As a relatively small house of between 11 and 13 monks, Monk Bretton Priory survived until 1538 when, in November, it was surrendered to Henry VIII. Stripped of all valuable assets, and part of the church being dismantled and re-erected at Wentworth, the monastery stood neglected until the latter part of the 16th century. Bought by the Earl of Shrewsbury in 1589, Monk Bretton Priory was given to his fourth son, Henry Talbot, as a wedding present. Henry converted the prior's lodging, together with several other buildings along the south and west claustral ranges, to create a home for him and his new wife. Passing through several generations, it was eventually purchased by Barnsley Council in the 1930s.

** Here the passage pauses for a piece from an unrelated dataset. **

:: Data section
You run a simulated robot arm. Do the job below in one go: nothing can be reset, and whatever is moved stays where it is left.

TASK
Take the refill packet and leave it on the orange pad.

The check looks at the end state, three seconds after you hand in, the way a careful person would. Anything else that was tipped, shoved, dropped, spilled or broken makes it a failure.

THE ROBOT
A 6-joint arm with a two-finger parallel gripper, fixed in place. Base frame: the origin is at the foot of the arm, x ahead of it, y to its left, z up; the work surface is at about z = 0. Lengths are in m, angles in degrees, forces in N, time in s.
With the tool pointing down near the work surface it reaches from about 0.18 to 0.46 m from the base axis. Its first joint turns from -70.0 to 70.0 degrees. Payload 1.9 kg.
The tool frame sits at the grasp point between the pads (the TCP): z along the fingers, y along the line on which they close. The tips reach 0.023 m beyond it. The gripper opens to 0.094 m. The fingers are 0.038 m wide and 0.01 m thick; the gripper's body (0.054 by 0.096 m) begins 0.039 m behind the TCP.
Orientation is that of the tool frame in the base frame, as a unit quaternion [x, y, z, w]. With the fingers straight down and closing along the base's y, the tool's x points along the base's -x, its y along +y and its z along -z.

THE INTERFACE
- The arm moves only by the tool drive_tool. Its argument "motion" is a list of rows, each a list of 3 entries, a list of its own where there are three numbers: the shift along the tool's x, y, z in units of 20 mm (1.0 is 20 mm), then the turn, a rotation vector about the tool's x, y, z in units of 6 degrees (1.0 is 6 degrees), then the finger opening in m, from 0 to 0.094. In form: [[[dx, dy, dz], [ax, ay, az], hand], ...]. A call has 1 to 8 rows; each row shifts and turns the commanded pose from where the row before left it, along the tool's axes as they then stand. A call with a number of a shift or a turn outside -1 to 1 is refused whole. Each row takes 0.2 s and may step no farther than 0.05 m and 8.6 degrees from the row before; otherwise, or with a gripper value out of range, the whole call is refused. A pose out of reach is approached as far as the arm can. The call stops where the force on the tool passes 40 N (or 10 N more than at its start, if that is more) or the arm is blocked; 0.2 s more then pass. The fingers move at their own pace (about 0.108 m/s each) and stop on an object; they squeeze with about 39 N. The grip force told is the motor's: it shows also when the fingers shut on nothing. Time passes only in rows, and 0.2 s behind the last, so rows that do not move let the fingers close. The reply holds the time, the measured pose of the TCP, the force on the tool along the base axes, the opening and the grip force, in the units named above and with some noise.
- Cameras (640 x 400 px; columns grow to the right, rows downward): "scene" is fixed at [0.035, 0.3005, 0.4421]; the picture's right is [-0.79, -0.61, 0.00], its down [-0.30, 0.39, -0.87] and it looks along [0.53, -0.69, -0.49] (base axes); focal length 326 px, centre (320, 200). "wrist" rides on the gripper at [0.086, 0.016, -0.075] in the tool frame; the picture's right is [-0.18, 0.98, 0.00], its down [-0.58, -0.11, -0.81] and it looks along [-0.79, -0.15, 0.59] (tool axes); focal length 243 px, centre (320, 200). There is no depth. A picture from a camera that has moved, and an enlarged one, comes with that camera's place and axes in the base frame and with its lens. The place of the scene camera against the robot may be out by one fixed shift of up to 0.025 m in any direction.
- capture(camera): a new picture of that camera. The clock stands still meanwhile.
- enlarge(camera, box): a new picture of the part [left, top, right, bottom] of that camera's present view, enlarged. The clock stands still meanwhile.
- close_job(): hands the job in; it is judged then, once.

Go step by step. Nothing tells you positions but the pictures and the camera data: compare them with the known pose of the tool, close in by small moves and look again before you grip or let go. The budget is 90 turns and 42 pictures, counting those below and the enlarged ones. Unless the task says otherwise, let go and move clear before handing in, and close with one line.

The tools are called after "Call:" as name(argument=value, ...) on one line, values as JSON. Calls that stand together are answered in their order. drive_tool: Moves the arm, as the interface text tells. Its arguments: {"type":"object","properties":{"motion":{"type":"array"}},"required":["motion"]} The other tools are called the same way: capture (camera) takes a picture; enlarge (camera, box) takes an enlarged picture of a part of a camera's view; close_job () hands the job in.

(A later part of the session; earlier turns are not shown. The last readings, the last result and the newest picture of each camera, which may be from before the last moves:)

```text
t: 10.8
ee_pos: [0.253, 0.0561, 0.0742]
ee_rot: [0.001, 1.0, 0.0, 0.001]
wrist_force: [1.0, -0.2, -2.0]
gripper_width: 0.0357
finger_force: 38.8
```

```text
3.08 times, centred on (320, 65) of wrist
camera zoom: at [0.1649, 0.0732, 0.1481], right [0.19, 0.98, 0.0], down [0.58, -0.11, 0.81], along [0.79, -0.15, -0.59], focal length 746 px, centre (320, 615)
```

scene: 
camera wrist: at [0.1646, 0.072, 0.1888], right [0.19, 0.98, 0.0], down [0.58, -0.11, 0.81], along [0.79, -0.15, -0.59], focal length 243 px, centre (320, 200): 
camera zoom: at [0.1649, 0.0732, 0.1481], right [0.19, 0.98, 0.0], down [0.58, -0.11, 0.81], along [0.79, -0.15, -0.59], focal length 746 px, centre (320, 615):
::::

Today the visitor still enters the site through the remains of the late 14th century gatehouse, though many of the monastic buildings survive only at foundation level. The first monastic church measured just 170ft (51.5m) long with four aisled nave bays, but this was much extended by the end of the 15th century. A few low sandstone walls, indicating the transepts and chancel of Monk Bretton Priory church, are all that now survive. As a result of the residential conversion, incorporating a good deal of the original monastic structure, the south wall of the refectory remains standing to a good height, and even two of the beautiful windows still exist. Parts of the west range also remain remarkably intact. Though fine detail and carved stonework is less prominent throughout the ruinous site, there are some examples to be found of the skilled craftsmanship employed in the creation of Monk Bretton Priory. A surprisingly sophisticated drainage system existed during monastic times, and much of this has been splendidly preserved.

Though the surrounding environment may appear rather urban, and heavily residential, do not be dissuaded from a visit. Look beyond the obvious modernity to focus on the meaning of these medieval priory stones. It is amazing how evocative the ruins of Monk Bretton Priory appear against the backdrop of Barnsley.